Within the Scrum framework, you are a member of the Scrum Team (which includes the Scrum Master and the Product Owner), and also a member of the Development Team that forms a third of the Scrum triumvirate. You have no other title within the framework, and the distinctions you are making are invalid within the team-oriented structure of Scrum. Extreme Programming also uses a team-based approach, although it is actually a set of practices rather than a complete project management framework like Scrum.
You are likely to get a different answer on Workplace SE or Programmers. Here on PMSE, though, you'll get the project management perspective. From the agile PM perspective, your role should not have the boundaries you are attempting to layer on it.
Your Team Isn't a Scrum Team
Your team is probably not a Scrum team. Such a team would be self-organizing, and would have a Scrum Master and a Product Owner. While Scrum Teams exist within larger organizations, and may have people on the team who report to line managers like an "App Development Manager," neither the project nor the team would be run by someone in that role.
Additionally, Scrum and XP teams are cross-functional. Ideally, that means that everyone shares responsibility for all aspects of the product.
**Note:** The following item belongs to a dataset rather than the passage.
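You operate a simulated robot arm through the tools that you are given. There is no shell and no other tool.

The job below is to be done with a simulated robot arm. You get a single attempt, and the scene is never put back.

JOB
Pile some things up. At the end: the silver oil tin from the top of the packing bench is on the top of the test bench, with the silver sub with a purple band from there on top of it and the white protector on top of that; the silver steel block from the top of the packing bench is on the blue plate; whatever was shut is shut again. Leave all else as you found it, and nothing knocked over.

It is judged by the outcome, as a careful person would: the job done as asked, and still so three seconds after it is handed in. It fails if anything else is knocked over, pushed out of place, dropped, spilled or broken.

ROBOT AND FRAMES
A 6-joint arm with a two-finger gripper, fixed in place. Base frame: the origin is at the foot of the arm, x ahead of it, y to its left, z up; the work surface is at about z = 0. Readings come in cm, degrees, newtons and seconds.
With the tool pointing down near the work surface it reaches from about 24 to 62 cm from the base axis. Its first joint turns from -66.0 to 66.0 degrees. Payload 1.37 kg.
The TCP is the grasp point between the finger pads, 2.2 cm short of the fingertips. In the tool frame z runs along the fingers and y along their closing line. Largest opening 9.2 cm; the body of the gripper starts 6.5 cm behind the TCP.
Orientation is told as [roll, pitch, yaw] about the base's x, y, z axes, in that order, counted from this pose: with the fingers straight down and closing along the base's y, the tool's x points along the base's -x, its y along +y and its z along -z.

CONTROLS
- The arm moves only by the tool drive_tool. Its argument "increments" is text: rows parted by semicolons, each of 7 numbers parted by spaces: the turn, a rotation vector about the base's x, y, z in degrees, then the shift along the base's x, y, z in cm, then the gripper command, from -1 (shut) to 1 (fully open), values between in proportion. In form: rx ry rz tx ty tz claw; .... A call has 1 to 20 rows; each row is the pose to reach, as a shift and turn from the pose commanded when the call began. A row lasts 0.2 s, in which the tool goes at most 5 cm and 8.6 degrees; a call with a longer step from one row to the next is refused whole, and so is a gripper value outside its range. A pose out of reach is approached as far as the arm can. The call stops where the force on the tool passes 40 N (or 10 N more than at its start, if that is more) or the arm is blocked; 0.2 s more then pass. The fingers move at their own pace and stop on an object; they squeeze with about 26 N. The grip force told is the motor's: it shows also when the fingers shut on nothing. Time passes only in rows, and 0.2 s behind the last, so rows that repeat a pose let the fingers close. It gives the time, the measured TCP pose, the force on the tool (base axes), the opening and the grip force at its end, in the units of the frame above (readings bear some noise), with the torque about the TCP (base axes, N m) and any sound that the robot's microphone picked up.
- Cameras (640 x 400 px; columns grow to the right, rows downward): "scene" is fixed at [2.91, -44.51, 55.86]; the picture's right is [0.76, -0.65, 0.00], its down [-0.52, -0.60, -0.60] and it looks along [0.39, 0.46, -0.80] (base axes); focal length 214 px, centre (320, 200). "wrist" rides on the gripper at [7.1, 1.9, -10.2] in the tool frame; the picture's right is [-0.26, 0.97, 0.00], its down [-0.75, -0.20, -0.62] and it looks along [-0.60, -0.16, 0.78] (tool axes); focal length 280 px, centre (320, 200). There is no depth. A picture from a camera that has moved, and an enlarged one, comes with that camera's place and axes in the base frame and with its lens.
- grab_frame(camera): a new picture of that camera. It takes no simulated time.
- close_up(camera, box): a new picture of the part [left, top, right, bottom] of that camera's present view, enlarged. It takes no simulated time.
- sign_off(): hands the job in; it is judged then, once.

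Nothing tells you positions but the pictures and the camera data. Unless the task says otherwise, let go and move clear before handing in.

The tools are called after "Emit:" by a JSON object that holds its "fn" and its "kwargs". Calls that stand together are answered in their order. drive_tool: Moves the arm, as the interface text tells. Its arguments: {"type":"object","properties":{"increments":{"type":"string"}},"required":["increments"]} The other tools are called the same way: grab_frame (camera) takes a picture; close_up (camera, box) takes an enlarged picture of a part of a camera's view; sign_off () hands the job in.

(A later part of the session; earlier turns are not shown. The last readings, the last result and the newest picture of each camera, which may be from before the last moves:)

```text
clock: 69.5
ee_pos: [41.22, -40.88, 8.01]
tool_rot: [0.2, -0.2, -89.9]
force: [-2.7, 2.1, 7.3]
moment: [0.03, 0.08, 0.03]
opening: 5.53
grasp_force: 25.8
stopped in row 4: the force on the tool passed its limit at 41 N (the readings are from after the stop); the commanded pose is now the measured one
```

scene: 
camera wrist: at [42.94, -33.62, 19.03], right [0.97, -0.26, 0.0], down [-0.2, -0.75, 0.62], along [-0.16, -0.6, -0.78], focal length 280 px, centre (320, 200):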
While Scrum and XP teams can and do divvy up work within an iteration, the team as a whole collectively owns all the work and is often required to swarm over particular stories as a group. The fact that you have eight developers responsible for different things, as well as a manager and a team lead, means that:
- The team is likely to be assigned work rather than self-organizing to get work done.
- Team members aren't working on things cohesively because work is partitioned.
- Team members are being held individually accountable for deliverables, rather than being responsible for them as a team.
The fact that you have a separate "team lead" role also means that you have an internal hierarchy which is antithetical to the concept of a cross-functional, self-organizing team. Whatever else your team is or isn't, it isn't Scrum and it probably isn't agile.
Clarifying Your Role
Since your team isn't following a standard agile framework, you will probably want to clarify the scope of your role and your individual responsibilities with the person you are actually reporting to. In a command-and-control framework, that will be your project manager or line manager—and in some cases, both—rather than making assumptions or asking your teammates.